Very few commercial banks adhere to the rule of earmarking 18 per cent of their total lending for the agricultural sector. The situation with the cooperative banks is no better. The share of cooperative credit to this sector has fallen from 55 per cent to 45 per cent during the last couple of years.

Rural is out

The regional rural banks were established to function as “social banks” which would supplement and not supplant commercial and cooperative banks. Their performance was judged in terms of the number of persons belonging to the weaker sections who benefited, and in terms of the increase in income and employment in rural areas. These institutions lived up to that expectation till 1992, after which they began incurring huge losses.
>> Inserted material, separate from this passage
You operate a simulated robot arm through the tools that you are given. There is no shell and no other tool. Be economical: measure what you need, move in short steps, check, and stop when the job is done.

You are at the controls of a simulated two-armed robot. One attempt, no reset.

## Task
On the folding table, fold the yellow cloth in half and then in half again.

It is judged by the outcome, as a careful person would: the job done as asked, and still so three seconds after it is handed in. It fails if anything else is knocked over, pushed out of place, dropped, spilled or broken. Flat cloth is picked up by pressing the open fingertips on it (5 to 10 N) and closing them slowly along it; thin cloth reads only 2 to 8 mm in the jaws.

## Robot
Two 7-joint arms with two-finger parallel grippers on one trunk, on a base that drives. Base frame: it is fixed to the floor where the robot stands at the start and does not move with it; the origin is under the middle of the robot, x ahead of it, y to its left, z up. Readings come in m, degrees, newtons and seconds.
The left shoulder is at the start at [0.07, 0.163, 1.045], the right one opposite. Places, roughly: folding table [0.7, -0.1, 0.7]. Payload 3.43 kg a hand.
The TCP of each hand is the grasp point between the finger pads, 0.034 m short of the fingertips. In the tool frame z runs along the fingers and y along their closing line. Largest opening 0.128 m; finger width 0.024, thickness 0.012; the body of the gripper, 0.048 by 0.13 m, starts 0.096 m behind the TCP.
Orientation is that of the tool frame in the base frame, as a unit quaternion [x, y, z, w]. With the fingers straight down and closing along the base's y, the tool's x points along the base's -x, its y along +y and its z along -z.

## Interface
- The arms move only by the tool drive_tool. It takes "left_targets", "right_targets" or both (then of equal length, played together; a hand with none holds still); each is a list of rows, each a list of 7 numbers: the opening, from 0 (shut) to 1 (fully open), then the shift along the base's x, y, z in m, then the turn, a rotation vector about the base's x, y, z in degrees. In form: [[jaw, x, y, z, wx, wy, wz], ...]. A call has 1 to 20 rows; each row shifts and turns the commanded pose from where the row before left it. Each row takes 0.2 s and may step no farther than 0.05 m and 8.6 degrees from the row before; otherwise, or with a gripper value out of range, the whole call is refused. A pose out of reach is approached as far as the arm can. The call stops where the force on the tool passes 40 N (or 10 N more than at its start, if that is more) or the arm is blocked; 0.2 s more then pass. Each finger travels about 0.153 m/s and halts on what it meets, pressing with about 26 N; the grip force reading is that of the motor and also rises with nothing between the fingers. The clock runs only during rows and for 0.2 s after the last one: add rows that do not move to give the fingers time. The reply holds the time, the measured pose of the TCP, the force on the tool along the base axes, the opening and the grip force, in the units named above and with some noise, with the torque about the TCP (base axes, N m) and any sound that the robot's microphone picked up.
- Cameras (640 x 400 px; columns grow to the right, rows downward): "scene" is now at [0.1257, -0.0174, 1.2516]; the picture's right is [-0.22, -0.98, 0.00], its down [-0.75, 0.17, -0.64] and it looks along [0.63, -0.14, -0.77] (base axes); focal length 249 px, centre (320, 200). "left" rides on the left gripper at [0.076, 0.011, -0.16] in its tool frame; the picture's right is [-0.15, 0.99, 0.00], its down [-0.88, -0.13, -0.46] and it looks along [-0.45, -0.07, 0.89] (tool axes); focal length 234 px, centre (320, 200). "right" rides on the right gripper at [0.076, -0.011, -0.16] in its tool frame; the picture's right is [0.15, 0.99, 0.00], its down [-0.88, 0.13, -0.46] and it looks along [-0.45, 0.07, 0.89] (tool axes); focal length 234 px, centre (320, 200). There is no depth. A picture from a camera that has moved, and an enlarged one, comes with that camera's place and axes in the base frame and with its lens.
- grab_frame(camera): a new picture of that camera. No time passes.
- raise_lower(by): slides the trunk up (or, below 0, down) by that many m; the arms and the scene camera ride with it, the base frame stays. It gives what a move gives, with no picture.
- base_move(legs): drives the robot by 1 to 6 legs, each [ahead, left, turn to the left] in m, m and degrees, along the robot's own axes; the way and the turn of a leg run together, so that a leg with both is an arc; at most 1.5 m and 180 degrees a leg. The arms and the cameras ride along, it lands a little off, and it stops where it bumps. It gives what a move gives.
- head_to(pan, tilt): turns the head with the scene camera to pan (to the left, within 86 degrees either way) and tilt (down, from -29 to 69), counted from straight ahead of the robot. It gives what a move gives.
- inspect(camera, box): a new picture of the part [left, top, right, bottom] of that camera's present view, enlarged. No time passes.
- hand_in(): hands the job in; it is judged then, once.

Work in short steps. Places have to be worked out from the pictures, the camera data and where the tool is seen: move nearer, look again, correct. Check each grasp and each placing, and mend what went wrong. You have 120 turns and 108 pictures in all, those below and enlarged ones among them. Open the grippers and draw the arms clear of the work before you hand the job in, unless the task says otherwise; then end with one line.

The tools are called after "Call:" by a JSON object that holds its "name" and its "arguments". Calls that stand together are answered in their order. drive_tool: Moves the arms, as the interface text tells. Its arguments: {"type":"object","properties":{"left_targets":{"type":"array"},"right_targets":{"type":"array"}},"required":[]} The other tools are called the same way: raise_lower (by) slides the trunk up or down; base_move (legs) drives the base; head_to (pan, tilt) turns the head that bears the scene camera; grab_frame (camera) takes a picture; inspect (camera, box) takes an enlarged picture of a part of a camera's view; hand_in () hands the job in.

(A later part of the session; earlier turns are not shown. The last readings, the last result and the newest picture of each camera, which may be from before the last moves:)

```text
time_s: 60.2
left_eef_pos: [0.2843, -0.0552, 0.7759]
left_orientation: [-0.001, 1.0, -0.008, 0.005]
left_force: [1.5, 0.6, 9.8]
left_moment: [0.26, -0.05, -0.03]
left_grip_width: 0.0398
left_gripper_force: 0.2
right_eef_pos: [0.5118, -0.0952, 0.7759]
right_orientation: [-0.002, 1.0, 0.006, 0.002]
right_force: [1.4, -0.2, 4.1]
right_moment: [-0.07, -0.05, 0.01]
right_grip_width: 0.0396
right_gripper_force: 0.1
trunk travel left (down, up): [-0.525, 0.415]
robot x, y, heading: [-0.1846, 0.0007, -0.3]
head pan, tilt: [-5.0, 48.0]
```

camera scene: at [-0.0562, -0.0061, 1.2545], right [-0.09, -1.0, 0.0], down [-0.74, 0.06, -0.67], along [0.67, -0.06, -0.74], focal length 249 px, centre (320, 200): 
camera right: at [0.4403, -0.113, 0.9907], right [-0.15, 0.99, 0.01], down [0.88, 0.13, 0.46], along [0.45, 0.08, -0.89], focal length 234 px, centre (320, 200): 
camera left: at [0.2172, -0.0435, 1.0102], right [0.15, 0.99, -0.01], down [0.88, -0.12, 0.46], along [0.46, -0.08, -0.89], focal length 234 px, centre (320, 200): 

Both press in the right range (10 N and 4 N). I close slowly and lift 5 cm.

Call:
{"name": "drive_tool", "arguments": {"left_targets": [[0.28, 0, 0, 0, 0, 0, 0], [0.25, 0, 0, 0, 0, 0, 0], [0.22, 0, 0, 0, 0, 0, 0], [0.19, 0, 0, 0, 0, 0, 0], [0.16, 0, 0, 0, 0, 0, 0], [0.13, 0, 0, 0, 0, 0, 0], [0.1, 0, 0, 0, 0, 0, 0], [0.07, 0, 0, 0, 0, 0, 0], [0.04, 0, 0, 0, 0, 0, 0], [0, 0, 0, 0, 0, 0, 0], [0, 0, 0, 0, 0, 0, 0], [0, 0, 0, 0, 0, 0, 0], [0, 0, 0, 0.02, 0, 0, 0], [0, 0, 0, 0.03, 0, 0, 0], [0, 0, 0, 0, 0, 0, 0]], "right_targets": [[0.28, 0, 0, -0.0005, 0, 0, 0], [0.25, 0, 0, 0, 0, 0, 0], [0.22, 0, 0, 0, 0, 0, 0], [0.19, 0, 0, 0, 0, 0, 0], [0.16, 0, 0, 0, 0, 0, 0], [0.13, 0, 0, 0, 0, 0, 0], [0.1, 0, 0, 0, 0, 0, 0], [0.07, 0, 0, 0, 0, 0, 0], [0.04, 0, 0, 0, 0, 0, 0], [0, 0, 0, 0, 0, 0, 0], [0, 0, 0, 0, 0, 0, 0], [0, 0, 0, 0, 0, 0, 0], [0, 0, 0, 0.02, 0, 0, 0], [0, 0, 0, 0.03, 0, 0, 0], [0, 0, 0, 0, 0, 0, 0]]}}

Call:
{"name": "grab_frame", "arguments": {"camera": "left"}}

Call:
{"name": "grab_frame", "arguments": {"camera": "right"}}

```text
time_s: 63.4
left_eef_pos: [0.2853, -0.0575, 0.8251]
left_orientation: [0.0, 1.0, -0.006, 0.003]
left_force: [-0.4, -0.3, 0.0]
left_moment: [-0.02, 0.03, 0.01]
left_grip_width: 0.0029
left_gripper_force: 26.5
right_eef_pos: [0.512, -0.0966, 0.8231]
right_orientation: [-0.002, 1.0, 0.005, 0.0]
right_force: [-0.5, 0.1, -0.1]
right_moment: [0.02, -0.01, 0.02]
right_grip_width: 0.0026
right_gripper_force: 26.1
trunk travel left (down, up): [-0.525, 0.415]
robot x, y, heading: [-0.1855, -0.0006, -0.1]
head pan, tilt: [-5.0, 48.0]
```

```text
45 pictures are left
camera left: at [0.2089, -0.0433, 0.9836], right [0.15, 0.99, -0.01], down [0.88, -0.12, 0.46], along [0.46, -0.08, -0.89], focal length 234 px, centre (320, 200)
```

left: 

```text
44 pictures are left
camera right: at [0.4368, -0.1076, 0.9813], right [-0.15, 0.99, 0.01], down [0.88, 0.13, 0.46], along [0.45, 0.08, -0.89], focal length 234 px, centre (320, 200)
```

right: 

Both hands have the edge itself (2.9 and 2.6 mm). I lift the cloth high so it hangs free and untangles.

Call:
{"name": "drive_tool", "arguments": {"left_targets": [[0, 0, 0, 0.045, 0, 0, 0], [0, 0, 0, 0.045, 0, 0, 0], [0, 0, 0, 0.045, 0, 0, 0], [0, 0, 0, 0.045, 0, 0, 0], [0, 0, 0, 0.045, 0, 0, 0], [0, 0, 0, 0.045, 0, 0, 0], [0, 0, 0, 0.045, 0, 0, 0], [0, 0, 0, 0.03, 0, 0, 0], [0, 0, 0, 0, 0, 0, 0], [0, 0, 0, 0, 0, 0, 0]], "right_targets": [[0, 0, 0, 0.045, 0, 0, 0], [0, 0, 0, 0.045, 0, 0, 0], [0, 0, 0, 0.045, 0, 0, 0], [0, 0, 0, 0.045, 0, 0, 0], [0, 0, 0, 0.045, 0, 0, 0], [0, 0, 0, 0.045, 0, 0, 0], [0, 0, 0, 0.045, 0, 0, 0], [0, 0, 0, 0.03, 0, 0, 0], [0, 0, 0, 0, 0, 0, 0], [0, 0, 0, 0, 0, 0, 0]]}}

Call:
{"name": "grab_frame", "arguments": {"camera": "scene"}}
Following a government directive, the RRBs changed their policies and turned into profit-making entities by March 2003.

But, in order to earn profits, the RRBs were forced to let go of their original goal. The share of credit of the weaker sections has since been restricted to 10 per cent. Their credit-deposit ratio, once quite high, has fallen to 40 per cent. This means that a large chunk of deposits are being siphoned off from rural to urban areas. The RRBs, like commercial banks, have shifted their interior branches to urban centres, distancing the banking services from rural people. Added to this is their new-found freedom of fixing their own interest rates, worked out on cost plus principle in order to earn profits. This has resulted in the borrowing from the RRBs becoming costlier than from the other commercial banks.

Shifts in emphasis

The policies are no longer framed keeping in mind the interest of the rural masses. After tilting the functional orientation of the RRBs towards non-target group finance and commercial functioning, the government is now mooting the idea of changing their structure in terms of ownership and size. The recommendations range from merging the RRBs with their sponsors to form a national rural bank. But such a merger would be difficult. The government is therefore focussing on alternative remedies, including reducing the number of RRBs by expanding the area of operation of each RRB. These branches can be closely integrated under a single agency instead of each bank going its own way.

If the formation of a national rural bank is not acceptable, the rural branches of all banks can be merged with the National Bank for Agriculture and Rural Development, which will function as the specialized agency for credit instead of being just an intermediary. With the merger of rural branches the benefit will go to the people directly.

These revamping and consolidation measures are, however, no panacea for the existing problems. Piecemeal experiments which can do nothing to eliminate the redundant agencies are likely to aggravate the situation further. What is needed is a review of the entire approach to rural credit.